### TASK GOAL
Your answer continues the text section from its final sentence.

### TEXT SECTION
----------
Homelessness in 2021: Five Factors to Watch

As the nation emerges from the COVID-19 pandemic, homelessness will continue to be a national crisis. Although the number of people experiencing homelessness is still lower than it was in 2007, homelessness has been increasing since 2016. It is likely that the consequences of the pandemic, a national recession, and deep economic disparities will drive further increases.

Despite these obstacles, there will be important opportunities in the year ahead for the mission to end homelessness. The National Alliance to End Homelessness offers the following assessment of the key factors that will affect this work.

  1. What Will We Learn from the COVID-19 Pandemic? COVID-19 forced communities to confront new limitations and innovate through them to keep people safe. Those innovations were all driven by an obvious truth that housing is the basis for health. The question moving forward is whether federal and local leaders will translate that connection into resources and policies to end homelessness. Moreover, as we consider the enormous challenges to shelter systems during the pandemic, it is unclear whether elected officials and systems leaders will re-think their historic reliance on congregate shelter, which was proven to be unsafe and unscalable during the pandemic.
----------
### DATA SEGMENT
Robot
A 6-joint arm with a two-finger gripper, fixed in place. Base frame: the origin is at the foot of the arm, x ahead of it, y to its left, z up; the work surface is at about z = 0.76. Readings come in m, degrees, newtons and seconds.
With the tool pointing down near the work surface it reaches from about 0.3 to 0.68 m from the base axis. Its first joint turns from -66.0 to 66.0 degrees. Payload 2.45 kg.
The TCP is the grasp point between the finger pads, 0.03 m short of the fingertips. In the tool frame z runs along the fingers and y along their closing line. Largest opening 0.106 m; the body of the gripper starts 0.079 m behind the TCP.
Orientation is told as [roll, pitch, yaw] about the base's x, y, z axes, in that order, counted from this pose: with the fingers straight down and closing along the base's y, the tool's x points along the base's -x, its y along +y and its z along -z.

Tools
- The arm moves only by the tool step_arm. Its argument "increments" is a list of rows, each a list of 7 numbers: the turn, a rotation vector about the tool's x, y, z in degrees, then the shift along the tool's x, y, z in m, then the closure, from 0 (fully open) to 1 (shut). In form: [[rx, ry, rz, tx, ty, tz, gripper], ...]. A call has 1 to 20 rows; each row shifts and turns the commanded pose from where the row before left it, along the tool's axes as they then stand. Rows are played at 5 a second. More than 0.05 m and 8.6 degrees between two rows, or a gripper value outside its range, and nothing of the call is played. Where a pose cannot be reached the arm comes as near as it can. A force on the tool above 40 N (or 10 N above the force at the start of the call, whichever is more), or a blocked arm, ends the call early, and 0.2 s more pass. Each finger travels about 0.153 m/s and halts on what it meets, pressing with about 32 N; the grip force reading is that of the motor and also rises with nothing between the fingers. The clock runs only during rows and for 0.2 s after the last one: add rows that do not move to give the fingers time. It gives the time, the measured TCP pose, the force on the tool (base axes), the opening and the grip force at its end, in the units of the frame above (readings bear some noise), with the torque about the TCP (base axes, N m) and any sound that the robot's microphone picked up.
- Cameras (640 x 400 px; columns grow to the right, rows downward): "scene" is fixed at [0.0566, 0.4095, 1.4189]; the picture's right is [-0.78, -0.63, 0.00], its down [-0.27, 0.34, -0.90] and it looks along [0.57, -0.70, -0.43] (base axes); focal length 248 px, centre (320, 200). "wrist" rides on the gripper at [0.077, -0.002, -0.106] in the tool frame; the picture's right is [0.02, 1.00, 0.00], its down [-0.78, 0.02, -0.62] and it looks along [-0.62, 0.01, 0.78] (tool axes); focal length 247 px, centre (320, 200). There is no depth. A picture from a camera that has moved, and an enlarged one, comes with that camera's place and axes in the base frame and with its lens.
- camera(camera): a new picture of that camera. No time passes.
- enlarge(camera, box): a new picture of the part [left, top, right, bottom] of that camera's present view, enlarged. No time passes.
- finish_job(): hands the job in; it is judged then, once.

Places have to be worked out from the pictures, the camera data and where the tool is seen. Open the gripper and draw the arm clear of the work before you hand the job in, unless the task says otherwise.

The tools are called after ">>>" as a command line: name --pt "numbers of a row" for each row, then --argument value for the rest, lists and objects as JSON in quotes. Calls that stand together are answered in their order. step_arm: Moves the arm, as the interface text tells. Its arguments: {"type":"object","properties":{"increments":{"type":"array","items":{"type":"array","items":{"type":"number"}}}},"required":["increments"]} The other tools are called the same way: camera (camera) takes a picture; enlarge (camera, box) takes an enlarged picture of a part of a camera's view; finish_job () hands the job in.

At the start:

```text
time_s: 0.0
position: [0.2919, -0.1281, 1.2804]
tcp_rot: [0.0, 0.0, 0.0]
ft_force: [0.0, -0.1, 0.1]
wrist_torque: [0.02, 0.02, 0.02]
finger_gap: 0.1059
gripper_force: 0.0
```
----------
### IN RESPONSE
  2. Will the Federal Government Prioritize Homelessness? The Biden Administration and Congress will have immediate opportunities to prioritize homelessness and housing in 2021. This includes appointing key Cabinet officials who are dedicated to evidence-based and equity-based approaches to ending homelessness, including Housing First. It includes advancing a FY 2021 Federal budget that dramatically scales up investments in the McKinney Vento Homeless Assistance Grants program. This will be crucial as states and localities deal with lost revenue and diminished budgets following the pandemic. And it includes the Biden Administration’s campaign goal to expand the Housing Choice Voucher program (Section 8) so that more people can afford housing.
  3. How Will the Housing Market Respond? The pandemic has made it obvious that many Americans simply cannot afford the cost of rent. If the rental market continues to soften – especially in higher-cost communities – more people will have access to the units they need, and the flow of people falling into homelessness can more easily be reduced. This will also enhance homelessness system efforts to place people into housing. However, if rents revert to pre-COVID levels in the midst of widespread unemployment and recession, homelessness will not decline. Additionally, the future of commercial real estate represents a major area of uncertainty. If vacant offices, retail spaces, and hotels and motels, can be converted into affordable housing, communities will have a dramatically renewed capacity to end people’s homelessness.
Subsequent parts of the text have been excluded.